Instapaper creator Marco Arment has some very strong opinions on how people should consume the internet. Putting a bunch of high volume feeds into your RSS reader, for instance, is a rookie mistake that Mr. Arment considers downright destructive, although he admits, “Abuse is probably a more accurate term, then, but it sounds ridiculous to call such a trivial, first-world problem ‘RSS abuse.'”
The real purpose of RSS, writes Mr. Arment in a special Labor Day post called Sane RSS Usage, is to capture the rare but high-quality posts that come from sites which are infrequently updated. To follow breaking news you are better off just visiting the actual sites or relying on your social network.
I currently subscribe to 100 feeds. This morning, I woke up to 6 unread items: one each from 6 of my feeds. Granted, it’s a Sunday on a holiday weekend, so this is a pretty low-activity day. On high-activity days, I usually wake up to about 25 items.
I don’t use an RSS app on the desktop anymore: I just use the Google Reader site. I can check it whenever I want, but nothing’s in my Dock collecting red badges to distract me every few minutes.2
This setup works well. I can follow tons of low-traffic sites and keep my reading list more diverse than if I relied only on social links, but other people ensure that I never miss anything great on the high-volume sites.

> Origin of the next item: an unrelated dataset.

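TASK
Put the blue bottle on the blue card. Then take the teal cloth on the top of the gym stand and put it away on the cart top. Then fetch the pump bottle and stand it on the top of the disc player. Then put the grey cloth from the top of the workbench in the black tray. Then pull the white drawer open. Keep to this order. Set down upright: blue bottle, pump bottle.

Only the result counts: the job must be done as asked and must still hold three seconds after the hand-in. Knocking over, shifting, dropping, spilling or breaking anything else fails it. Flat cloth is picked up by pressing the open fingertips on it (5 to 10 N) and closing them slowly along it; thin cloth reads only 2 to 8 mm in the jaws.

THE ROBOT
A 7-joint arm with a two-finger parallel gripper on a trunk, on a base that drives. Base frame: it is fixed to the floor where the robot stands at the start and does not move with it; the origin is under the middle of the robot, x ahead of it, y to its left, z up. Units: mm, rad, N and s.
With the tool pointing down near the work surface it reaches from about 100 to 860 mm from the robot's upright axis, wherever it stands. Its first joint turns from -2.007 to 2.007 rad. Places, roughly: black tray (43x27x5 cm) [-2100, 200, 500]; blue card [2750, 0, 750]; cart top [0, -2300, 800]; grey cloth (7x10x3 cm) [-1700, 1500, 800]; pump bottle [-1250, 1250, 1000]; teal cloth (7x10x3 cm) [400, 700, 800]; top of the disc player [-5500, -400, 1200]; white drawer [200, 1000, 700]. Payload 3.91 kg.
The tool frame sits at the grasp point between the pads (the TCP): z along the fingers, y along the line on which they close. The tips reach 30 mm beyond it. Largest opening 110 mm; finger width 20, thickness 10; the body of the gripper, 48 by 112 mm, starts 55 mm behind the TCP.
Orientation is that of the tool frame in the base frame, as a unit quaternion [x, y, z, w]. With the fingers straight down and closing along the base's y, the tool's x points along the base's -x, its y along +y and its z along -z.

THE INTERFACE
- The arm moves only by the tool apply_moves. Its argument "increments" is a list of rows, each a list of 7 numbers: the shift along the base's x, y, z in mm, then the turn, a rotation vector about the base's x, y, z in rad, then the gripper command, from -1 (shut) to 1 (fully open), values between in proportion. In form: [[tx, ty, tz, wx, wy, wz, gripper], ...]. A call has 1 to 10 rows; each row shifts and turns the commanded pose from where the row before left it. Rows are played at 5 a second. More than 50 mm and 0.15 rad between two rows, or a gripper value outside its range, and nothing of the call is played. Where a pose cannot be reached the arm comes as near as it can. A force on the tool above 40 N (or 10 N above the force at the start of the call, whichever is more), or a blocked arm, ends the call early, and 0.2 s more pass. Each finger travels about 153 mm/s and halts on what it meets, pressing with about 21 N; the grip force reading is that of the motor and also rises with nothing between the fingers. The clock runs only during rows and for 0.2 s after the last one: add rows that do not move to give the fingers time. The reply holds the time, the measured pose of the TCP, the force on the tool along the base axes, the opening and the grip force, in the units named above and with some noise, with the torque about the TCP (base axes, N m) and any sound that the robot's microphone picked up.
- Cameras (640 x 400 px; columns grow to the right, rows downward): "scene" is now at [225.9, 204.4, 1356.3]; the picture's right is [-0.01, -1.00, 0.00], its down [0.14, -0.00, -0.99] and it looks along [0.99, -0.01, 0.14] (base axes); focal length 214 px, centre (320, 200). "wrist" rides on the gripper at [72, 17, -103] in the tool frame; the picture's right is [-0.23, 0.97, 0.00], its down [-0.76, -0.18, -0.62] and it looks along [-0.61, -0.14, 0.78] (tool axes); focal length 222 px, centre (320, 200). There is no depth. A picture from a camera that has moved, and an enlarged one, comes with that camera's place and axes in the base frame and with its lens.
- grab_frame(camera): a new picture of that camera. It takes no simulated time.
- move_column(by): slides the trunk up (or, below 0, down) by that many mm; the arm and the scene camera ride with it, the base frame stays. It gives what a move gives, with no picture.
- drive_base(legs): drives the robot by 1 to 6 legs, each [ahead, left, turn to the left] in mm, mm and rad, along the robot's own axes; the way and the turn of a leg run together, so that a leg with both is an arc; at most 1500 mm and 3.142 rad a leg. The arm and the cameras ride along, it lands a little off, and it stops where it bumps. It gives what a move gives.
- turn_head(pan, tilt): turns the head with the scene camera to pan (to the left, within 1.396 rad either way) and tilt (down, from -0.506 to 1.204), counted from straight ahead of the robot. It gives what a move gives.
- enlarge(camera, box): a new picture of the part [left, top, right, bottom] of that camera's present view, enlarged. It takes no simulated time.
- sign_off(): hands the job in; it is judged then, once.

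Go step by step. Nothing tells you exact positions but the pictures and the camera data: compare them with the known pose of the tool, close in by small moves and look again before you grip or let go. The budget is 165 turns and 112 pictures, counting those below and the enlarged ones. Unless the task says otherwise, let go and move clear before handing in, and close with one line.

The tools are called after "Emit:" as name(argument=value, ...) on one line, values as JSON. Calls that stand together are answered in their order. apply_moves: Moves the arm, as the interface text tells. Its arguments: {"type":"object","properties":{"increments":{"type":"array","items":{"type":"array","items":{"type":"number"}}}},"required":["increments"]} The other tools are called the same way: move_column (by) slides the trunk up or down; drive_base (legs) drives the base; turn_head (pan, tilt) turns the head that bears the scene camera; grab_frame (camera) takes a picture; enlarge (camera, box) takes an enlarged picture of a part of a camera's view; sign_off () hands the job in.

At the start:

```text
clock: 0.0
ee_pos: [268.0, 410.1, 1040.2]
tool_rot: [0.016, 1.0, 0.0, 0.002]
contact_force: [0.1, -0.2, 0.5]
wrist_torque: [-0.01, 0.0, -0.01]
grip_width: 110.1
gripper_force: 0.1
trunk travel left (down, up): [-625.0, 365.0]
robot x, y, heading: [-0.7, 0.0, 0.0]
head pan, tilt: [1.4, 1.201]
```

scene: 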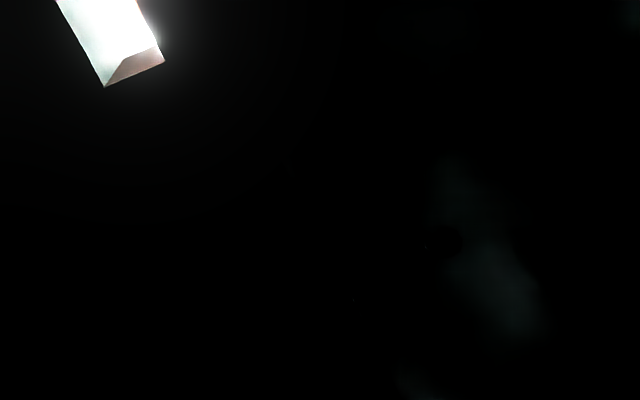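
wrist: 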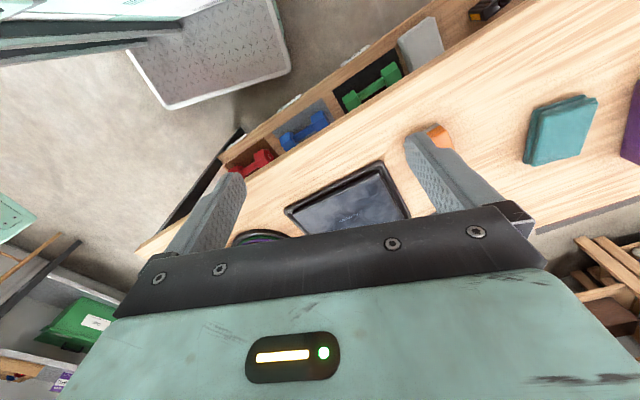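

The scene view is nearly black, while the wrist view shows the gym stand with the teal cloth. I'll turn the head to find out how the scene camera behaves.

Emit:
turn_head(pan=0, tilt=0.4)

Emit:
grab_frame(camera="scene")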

Betabeat wonders what Mr. Arment would think of our Instapaper behavior, which typically involves saving dozens of long, fascinating articles each day to read, only to find we have time for maybe one or two. The next day another dozen articles push the first batch far enough down the list that we never see them again, and it’s anyone’s guess how many stories we’ll actually read from that second batch of saves. No doubt he would tell us, seated in the lotus pose, Macbook emitting a Zen-like hum, that it’s not what you Instapaper, but how you Instapaper, that counts.